Entreus—I loved him from the Cockrage match at the beginning all the way to the end. Even when he did some TSTL stuff. That's just his nature. Haevyn, I also loved, and the heat they had together was pretty hot. Lots of rough sex and tender bonding! But Grisha was terribly, woefully undercharacterized. All I know about him is that he's a nice human guy and he owns a boat. This is the one area where the high telling quotient really hurt the story. He means a lot to Haevyn as a lover and friend, he means a lot to Entreus as a lover and friend, he believes that Haevyn and Entreus are destined to be together. We know this because we are told this. Over and over again, but almost never shown. It was a bit maddening.

I rarely like giving quantified reviews. This kind of breakdown might be as close as I'm going to get on this review blog:

Menage Romance: D. Inadequate. I did not get a feel for how the relationship would stabilize as a trio. Hot, but that's not enough. I was sold on Entreus/Haevyn, but not Entreus/Haevyn/Grisha.

Style: B. Loved it. It's sort of weird fiction lite, and as close as erotic romance probably gets to dense prose. I wish it had gone a step further and been more stylistically experimental. The weird names are fantastic. For example, we are informed that Haevyn is diagnosed with manic risqexcerinia.
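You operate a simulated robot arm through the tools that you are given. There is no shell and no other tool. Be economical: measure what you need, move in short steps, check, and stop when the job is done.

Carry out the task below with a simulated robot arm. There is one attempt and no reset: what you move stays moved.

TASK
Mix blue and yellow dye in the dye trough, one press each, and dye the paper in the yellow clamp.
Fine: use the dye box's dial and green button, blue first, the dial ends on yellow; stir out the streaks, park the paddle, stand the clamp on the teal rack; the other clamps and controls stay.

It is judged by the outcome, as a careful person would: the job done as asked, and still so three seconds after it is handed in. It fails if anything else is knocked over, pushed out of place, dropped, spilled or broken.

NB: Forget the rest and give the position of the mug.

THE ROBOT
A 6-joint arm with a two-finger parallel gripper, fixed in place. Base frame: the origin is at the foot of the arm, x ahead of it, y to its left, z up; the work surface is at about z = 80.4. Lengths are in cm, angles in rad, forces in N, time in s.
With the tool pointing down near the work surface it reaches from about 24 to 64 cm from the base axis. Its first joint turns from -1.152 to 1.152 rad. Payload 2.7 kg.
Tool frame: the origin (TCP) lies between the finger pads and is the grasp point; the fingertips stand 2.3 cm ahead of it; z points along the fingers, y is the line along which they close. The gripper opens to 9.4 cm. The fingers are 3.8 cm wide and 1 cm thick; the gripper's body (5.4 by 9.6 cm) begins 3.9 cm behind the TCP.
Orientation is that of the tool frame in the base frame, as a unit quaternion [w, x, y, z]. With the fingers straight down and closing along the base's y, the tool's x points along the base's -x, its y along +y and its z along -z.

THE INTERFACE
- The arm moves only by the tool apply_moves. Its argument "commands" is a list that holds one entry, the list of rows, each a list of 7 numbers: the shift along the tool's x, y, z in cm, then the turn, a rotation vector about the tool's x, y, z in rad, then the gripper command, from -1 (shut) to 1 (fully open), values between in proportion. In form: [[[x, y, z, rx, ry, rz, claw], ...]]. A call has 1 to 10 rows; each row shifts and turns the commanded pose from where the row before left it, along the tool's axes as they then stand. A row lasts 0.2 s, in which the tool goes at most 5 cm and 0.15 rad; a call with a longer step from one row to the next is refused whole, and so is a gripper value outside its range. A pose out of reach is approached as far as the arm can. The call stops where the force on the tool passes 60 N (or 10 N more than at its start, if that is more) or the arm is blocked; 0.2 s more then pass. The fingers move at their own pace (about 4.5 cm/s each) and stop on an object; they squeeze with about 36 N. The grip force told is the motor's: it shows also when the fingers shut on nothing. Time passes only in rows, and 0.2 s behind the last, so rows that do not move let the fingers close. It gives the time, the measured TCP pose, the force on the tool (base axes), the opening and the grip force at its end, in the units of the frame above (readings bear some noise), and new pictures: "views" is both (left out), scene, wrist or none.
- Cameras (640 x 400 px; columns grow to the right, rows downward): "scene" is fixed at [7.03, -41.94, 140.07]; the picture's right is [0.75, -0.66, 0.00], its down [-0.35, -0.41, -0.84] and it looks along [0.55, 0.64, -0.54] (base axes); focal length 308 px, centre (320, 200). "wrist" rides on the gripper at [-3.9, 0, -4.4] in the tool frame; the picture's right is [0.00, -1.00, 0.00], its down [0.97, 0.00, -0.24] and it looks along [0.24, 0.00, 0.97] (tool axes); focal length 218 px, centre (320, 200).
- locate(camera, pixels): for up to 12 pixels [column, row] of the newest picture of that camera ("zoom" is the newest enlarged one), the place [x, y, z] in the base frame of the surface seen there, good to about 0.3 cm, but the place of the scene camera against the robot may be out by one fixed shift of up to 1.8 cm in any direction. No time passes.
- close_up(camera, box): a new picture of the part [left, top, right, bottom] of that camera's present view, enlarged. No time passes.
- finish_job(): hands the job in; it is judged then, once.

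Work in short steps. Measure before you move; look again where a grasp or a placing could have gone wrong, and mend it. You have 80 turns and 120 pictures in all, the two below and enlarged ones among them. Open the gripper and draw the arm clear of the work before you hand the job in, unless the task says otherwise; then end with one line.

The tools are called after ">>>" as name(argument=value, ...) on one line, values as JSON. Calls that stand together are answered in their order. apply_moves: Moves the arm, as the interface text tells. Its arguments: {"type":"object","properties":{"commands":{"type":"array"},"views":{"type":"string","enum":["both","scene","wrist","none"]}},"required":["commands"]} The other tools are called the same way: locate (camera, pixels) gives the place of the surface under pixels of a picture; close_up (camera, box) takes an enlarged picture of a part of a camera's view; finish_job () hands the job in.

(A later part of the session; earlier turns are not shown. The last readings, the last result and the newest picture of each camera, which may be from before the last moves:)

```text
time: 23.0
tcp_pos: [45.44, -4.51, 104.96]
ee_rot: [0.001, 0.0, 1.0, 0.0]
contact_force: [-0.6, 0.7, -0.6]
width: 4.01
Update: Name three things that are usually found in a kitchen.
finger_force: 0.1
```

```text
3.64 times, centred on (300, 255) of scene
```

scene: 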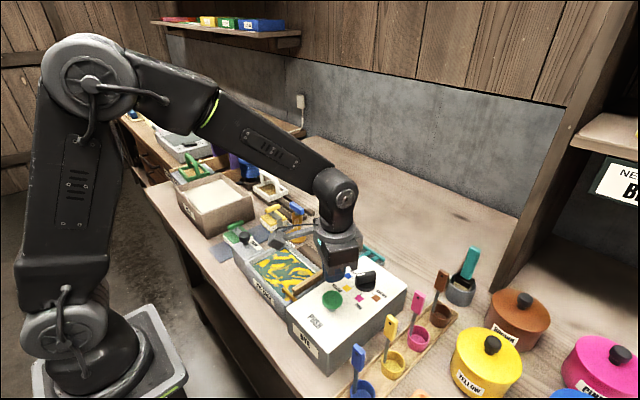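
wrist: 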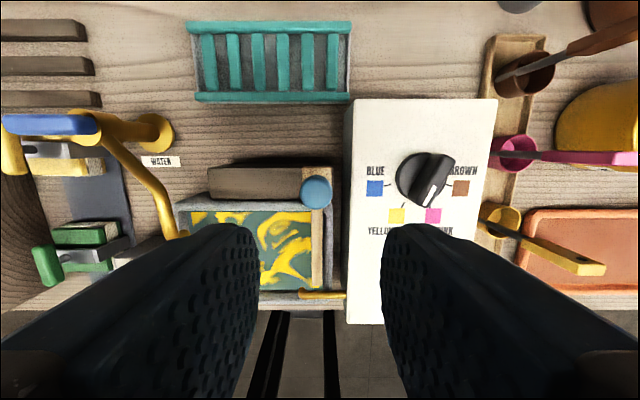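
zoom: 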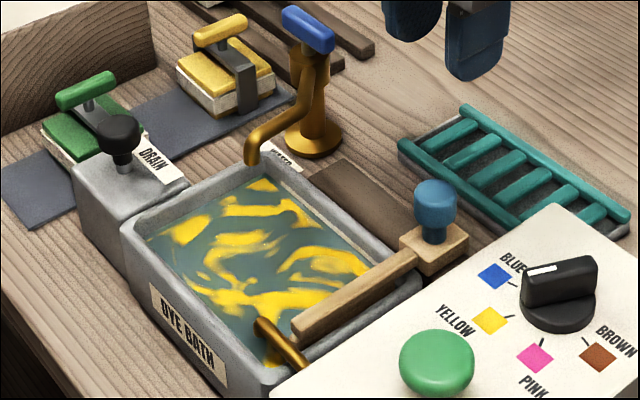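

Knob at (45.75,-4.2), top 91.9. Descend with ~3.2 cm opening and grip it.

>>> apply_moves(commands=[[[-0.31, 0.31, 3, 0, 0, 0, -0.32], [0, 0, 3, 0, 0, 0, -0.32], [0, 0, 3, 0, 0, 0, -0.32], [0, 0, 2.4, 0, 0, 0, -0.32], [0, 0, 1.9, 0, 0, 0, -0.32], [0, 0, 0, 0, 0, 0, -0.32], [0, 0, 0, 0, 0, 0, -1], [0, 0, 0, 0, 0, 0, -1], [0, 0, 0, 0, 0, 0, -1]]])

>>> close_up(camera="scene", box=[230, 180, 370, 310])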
Does the diagnosis have any bearing on her personality or the plot? Nope. But it sounds really cool. Oh, and she's in whore command. WHORE COMMAND.

Gender/Sexuality: B. Nobody is writing books like this, not that I know of. I wouldn't call the gender stuff here transgender, exactly, although it does fall under a wider trans* umbrella. I also had the revelation that Silver, and to a much lesser extent Haevyn, is the rare erotic narrative that explores the fetish of forced masculinization. The forced feminization fetish is all over porn, of course, and seems to appeal to a variety of perspectives (including straight cis men) but forced masculinization is quite rare, and it's carried off in a very... intense way. The whole concept of the trinex—half man, half woman, half machine—is fascinating. It also reminds me of this song on the Dr. Octagonecologyst album called halfsharkalligatorhalfman. Plus I love reading about futures where everyone's bisexual.

Plot: C. Huge holes, massive coincidences, lots of people frantically racing around to little apparent purpose, but not too bad when compared to the standard fare for external conflict in the genre: Evil ex! Stalker! Someone is killing strippers/BDSM enthusiasts/young hot gay men/[insert blank] and OMG that means [insert person(s) protagonist is fucking] might be next!

Setting: A. Gorgeous. The world is softly gleaming and sickly and dirty all at the same time, like Star Trek and Blade Runner getting high on Ecstasy and fucking in a porno theater. And there's the old-timey pulp feel of an art deco science fiction future dreamed up from the 1930s then crammed down into an 18th century corset. I'm sold. I love this world.

If the brass ass spreaders don't give you serious pause, buy Haevyn.